WILLIAMSBURG — Where's our Citi Bike?
From G train riders trying to cope with service disruptions to Hasidic residents angered by a lack of stations in South Williamsburg, disparate groups are organizing petitions, advocacy groups and rallies.
The South Williamsburg group Hasidim for Bikes, a new coalition working "to make bicycling more available, more convenient and appealing to Hasidim," is demanding that bike-share kiosks be added to the city's roll-out plan. Currently, according to the City Bike map, there are no plans to introduce the service in that area.
The program has a "black hole in black hat Williamsburg," the group posted on Facebook in response to a Daily News article about the lack of stations.
"Hasidim for Bikes is not happy about that."
Meanwhile, hundreds of North Williamsburg and Greenpoint residents are urging the city to speed up planned installation in those neighborhoods.
Hundreds of residents have signed a petition led by Councilman Stephen Levin to demand that the kiosks be put in immediately as plans for 12 weekends of G-train closures were unveiled.

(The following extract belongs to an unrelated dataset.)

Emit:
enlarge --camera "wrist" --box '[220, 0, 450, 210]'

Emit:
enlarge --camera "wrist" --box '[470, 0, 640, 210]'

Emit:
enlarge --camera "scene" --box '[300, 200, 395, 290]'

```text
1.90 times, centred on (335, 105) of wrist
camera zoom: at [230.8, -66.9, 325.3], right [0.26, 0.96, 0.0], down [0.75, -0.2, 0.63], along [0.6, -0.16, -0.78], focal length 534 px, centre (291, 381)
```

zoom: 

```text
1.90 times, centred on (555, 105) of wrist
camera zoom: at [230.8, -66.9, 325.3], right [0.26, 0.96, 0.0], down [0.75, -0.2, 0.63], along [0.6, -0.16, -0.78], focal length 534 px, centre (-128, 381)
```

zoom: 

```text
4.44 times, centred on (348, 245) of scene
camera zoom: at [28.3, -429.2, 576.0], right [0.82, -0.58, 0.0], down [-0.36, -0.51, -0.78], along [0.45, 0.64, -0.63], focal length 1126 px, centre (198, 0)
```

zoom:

"While we know that the Citi Bike program is eventually slated to open in those communities, there's no date as of yet," said Levin, who noted that without the G, "we really need an additional mode of transportation that’s viable for people ASAP."
A spokesman for the city's Department of Transportation noted his agency had planned to install many North Brooklyn stations in the first round of kiosks before Hurricane Sandy hit.
"These areas were scheduled to be part of the initial pre-Sandy roll out," DOT spokesman Scott Gastel said. "When NYC Bike Share receives Sandy relief resources and can order the equipment, stations can be implemented in North Williamsburg and Greenpoint."
He did not comment on the lack of stations in Hasidic South Williamsburg.
The pressure to introduce cycling, however, isn't supported by all. South Williamsburg Hasidic resident Isaac Abraham said that plenty members of his community were opposed to the bike share.
"To have Citi Bike take away more parking spaces would be to add another hardship," he said. "[Bike advocates] want a bike, they can buy a bike. I have no problems with that. But for them to say the city should add stations here, I don’t think they’re the real voice of this community."